1. While working with wide gamut colour spaces it is not possible to export the work in another colour space since the export function does not convert the colours to the designated colour space but only replaces the colour profile (what's the use???). This is very very cumbersome. When I want to keep wide gamut in my project file and export my work in - for example - sRGB colour space for web publishing, I now have to make a copy of the original project, save it, convert it to sRGB colour space, export (and then delete the converted project to save disk space). It is crazy.
 

My apologies I did something wrong since I could not reproduce.

From the help pages:

"By default, this is set to the ICC profile of the project (document). However, the project's ICC profile can be overwritten for this export area. Select from the pop-up menu."

Suggestion for the help pages (Export Settings, Multi-format settings, ICC profile):

"By default, this is set to the ICC profile of the project (document). However, the export can be converted to a colour space of choice. Select from the pop-up menu."

2.  Soft proofing wide Gamut images (i.e.
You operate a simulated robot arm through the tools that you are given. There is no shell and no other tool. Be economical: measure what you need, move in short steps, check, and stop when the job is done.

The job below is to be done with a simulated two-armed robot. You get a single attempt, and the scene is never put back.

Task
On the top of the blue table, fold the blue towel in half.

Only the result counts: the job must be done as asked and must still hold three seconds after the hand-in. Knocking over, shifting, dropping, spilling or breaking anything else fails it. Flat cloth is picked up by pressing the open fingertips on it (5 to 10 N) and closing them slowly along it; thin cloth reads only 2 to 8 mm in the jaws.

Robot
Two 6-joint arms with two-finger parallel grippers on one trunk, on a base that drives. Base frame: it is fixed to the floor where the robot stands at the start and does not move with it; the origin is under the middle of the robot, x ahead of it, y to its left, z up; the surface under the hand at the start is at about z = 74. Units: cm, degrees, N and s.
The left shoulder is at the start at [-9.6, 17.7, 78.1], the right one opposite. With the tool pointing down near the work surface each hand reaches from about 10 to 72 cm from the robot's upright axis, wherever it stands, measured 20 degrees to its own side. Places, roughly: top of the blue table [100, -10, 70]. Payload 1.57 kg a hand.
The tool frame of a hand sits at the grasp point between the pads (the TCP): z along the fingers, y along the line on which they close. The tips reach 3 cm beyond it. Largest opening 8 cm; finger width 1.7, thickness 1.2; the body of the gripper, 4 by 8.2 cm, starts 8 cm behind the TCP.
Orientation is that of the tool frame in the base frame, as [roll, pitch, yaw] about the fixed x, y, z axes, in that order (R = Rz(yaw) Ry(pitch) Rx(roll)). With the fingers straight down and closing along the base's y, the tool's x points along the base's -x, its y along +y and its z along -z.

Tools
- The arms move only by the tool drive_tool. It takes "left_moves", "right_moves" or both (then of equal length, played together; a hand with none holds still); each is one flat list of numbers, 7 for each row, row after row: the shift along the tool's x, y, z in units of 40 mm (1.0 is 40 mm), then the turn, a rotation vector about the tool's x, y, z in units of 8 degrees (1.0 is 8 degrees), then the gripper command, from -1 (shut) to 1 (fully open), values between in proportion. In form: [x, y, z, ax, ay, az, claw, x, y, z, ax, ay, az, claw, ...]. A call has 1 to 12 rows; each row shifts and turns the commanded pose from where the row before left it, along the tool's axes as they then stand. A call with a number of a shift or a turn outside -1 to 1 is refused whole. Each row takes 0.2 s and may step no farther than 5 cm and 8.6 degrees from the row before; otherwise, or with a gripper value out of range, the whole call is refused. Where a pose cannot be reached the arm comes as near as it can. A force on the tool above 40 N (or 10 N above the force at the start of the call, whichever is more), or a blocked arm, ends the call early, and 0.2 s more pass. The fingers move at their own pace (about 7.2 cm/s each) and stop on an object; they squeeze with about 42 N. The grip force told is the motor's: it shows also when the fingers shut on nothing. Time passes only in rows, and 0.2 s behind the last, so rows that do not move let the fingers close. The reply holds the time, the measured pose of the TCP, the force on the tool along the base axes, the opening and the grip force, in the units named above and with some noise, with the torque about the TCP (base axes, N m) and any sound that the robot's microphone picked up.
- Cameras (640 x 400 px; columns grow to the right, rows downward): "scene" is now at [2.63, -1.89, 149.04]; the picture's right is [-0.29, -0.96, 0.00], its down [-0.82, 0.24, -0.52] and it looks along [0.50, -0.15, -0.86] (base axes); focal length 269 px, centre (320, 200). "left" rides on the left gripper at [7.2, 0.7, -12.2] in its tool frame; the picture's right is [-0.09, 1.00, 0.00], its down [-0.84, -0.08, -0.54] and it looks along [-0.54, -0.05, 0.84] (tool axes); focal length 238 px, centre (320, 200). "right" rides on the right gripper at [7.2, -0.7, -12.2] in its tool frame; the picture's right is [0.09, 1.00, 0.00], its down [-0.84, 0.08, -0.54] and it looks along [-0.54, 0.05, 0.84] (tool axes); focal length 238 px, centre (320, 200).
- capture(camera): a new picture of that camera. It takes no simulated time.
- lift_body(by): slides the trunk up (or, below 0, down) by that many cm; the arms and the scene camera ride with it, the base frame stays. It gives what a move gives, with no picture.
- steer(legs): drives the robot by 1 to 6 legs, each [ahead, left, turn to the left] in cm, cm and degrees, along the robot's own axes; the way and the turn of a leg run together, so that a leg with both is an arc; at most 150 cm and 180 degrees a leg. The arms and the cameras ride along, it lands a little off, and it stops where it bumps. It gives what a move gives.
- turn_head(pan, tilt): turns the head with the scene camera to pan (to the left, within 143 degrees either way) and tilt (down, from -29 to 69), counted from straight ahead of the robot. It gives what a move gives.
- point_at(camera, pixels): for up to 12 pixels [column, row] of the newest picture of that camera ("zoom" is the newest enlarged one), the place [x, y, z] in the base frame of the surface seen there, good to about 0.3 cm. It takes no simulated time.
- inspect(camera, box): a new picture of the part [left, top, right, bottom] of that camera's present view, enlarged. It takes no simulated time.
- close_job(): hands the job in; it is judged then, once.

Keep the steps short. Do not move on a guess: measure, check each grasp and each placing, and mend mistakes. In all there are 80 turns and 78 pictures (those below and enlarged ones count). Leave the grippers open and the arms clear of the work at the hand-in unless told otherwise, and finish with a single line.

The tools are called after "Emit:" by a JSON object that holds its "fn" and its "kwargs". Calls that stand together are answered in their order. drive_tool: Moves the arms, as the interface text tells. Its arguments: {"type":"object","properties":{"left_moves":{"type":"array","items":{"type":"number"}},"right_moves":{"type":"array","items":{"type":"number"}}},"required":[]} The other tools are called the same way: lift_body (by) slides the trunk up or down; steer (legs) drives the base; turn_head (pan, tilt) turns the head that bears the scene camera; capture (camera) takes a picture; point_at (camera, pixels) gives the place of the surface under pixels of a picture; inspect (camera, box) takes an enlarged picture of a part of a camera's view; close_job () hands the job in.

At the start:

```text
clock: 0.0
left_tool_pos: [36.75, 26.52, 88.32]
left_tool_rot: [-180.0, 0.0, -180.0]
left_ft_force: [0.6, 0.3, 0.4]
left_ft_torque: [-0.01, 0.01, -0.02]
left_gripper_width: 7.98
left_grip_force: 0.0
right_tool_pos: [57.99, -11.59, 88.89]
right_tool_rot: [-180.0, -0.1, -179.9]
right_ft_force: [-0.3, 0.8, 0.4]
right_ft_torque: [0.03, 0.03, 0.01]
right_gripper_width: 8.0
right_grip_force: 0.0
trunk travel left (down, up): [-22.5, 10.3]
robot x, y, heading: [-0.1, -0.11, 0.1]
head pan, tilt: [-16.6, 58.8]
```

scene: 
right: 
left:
AdobeRGB) with sRGB colour profile does not work either (it does work well with other colour spaces such as print colour spaces but it does certainly not with sRGB colour space: all the out of sRGB gamma colours are still clearly visible, in fact nothting changes).

Moreover my (fast) PC (Intel i8700) often slows down and becomes very sluggish (to unacceptable levels) or just crashes when soft proofing.

I have been fairly enthuisastic about Affinity Photo but it crashes or slows down too often (also with small projects with only a few layers) when soft proofing and the basics (colour management) is very poorly implemented (as mentioned above).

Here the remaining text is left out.